Sin still clings to many a soul and many a soul are slaves to their sin, because they have not confessed their sin. When a sin is not confessed and repented of, it has power in the heart and life of the individual refusing to confess it.

Another way of looking at it is that by not confessing our sin, iniquity or transgression, we are giving them power over us, and our lives. If a sin is not repented of and confessed, then that sin has authority to remain in the heart because we neither turned away from it, nor acknowledged our need to be forgiven of it.

This is the utmost reason that prayers of confession are so important and necessary in the life of any true believer. By praying prayers of confession and repentance, we acknowledge our need for forgiveness, as well as commit to turning from that which we acknowledge displeased God in the first place.

A prayer of confession and a prayer of repentance are as a single sigh of the soul, for without repentance, without turning away from our transgression and iniquity, confessing it only makes us more culpable before God on the Day of Judgment.

The whole point of confessing one’s transgressions is that we desire to change; we desire to stop being that which we were, and cease doing that which we were doing. We cannot come before God, pray a prayer of confession, and the next day go back to doing that which we confessed before Him the previous evening.

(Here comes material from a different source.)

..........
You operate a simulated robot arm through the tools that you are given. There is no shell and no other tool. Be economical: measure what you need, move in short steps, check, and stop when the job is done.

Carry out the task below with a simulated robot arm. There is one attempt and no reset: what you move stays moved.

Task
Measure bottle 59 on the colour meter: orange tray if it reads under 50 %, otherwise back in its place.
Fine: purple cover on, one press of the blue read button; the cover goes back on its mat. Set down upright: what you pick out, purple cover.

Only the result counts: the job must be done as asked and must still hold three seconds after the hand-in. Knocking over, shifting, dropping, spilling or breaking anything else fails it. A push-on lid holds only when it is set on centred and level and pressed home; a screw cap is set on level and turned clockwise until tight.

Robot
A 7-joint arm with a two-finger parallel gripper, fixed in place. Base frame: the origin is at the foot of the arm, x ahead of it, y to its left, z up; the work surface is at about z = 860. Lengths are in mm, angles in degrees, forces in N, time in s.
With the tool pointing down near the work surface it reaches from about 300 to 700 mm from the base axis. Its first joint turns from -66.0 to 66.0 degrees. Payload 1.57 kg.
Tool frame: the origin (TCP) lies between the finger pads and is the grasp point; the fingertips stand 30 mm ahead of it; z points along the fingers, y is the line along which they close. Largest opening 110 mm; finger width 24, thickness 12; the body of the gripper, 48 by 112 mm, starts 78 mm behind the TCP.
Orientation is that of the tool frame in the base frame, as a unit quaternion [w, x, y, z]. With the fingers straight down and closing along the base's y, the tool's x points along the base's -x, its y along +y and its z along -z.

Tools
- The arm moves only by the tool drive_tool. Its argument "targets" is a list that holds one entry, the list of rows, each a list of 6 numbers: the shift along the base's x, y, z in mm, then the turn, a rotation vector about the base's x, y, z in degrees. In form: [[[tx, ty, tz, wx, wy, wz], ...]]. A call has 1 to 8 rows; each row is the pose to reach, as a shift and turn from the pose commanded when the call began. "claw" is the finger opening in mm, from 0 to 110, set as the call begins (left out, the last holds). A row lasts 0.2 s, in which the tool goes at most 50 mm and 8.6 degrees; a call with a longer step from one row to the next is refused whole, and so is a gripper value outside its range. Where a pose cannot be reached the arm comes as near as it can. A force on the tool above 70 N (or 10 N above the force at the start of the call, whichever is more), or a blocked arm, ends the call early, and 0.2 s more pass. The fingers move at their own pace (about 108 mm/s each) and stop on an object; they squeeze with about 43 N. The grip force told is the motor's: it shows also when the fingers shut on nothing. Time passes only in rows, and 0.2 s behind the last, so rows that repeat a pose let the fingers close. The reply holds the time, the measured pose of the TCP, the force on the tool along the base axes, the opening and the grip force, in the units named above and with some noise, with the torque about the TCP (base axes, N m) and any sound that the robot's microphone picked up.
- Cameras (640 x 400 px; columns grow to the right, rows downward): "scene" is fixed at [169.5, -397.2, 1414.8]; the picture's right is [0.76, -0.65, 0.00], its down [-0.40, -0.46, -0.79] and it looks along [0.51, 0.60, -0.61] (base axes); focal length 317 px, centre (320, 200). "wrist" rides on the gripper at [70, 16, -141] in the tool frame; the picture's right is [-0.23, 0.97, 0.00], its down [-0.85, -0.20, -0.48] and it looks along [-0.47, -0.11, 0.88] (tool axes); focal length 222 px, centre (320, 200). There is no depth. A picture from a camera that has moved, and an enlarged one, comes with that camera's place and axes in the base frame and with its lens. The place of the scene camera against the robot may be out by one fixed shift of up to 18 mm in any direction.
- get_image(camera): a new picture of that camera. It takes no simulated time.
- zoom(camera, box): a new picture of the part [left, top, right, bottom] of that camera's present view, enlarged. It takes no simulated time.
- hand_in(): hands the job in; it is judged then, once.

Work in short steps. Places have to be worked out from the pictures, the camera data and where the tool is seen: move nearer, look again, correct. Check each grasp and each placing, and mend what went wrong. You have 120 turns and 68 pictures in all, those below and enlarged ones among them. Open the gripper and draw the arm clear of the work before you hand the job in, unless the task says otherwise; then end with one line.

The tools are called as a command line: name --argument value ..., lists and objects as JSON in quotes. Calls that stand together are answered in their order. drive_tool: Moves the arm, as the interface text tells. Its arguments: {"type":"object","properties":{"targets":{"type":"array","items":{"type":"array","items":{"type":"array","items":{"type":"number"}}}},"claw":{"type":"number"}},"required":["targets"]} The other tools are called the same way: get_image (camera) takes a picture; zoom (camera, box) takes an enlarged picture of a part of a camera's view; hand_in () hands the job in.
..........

When we pray prayers of confession, not only is repentance implied, but transformation is likewise implied. We confess, we repent, and God forgives, but He does not forgive us that we might return to the sins or transgressions to which we were enslaved. There’s no point in giving someone new, clean, and spotless attire, if the first thing they do once they’ve put it on is jump back into the mud pit they crawled out of. God forgives us that we might be renewed in Him. He saves us that we might be born again through His Son Jesus, and know Him as God, King, Lord, and Savior. He redeems us, not so we might belong to ourselves, or to the world, but that we might be His, in totality, both in mind, body, and spirit.

With love in Christ,
Michael Boldea Jr.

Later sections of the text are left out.